雷音のような、地響きが続く。闇の中からぼんやりと浮かび上がった深谷さんの左手にはハガー握られている。ゆっくりと足を踏み出すが、目的地が見えていないようでもあった。身体を傾け、視線は遙か先を見ているような、何も見ていないような、まるでピントが合ってないように感じられた。
そこに飛行機のエンジン音のような機械的な音がフェードイン。次第に大きくなる金属音に呼応するように身体をくねらせていく。ほどなくして音は止まるが、身体の動きはそのまま。このときに私は地中を浮遊しているようなものに感じられた。地中を浮遊するということは実際にはありえないが、地中で身動きがとれない状態の中で魂が浮遊しているといったところか。

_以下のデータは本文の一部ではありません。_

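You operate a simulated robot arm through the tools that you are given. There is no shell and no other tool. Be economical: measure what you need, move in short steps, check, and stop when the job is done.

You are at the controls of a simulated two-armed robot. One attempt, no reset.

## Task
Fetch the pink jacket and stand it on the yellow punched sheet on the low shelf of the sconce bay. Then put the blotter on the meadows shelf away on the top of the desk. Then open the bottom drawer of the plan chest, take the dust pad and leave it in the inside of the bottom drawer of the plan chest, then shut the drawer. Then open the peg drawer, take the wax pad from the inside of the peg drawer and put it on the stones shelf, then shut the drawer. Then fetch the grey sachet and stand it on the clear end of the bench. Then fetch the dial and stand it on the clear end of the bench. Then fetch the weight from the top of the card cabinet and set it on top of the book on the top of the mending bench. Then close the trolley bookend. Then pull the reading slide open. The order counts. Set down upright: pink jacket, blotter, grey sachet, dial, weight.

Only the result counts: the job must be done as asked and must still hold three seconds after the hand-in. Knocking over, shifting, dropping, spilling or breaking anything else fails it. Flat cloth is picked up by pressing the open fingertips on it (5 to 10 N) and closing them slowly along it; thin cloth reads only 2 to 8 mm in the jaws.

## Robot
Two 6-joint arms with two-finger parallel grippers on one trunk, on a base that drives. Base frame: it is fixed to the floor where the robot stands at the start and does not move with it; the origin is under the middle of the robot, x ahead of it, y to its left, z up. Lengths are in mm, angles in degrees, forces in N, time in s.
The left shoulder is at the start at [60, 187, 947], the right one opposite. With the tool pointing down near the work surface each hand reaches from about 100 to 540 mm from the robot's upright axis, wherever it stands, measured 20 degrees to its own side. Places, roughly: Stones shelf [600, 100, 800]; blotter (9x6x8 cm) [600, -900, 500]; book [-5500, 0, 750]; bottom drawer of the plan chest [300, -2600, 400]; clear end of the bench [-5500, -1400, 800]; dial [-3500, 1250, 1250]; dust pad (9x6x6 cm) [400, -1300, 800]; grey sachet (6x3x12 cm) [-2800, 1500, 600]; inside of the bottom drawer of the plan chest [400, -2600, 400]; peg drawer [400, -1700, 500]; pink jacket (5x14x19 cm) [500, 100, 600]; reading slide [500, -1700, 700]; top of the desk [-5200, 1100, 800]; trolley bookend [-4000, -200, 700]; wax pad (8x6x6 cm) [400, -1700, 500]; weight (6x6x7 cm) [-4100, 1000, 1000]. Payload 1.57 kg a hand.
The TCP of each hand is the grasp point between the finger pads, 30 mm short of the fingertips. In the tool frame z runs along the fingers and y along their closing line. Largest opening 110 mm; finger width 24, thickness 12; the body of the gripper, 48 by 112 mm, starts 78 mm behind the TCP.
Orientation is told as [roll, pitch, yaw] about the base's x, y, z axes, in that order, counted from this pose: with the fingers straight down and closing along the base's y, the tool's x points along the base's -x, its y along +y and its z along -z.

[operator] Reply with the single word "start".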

今度は小さなノック音のようなものが遠くから聞こえてくる。ハンガーを左手から右手へ持ち替え、ハンガーを角を頬にあてながら前へ歩みを進める。ハンガーの角で頬から顎へとなぞる。ゆっくりとなぞっていく。ハンガーを頬に押し付けながら、ゆっくりと手首を動かしていく。この場面あたりの行為が見る側に大きな影響を与えることになったかもしれない。吊り下がっているハンガーの存在と頬に押し付けたハンガーという二本のハンガーの存在を意識するかしないかで、見ている人の印象はだいぶ変わったのではないだろうか。ちなみに私は吊り下げられたハンガーはまったく気にならなかった。
ハンガーを右手から左手へ持ち替え、シモテへ身体を流し、右手を挙げる。激しく左手を上下させ、震えるような仕草から急に動きが止まる。そして、何かに怯えるように後退りしていく。その動きに同調するように音響のサエグサユキオ氏がボリュームを上げる。このあたりの音量のタイミングは絶妙だった。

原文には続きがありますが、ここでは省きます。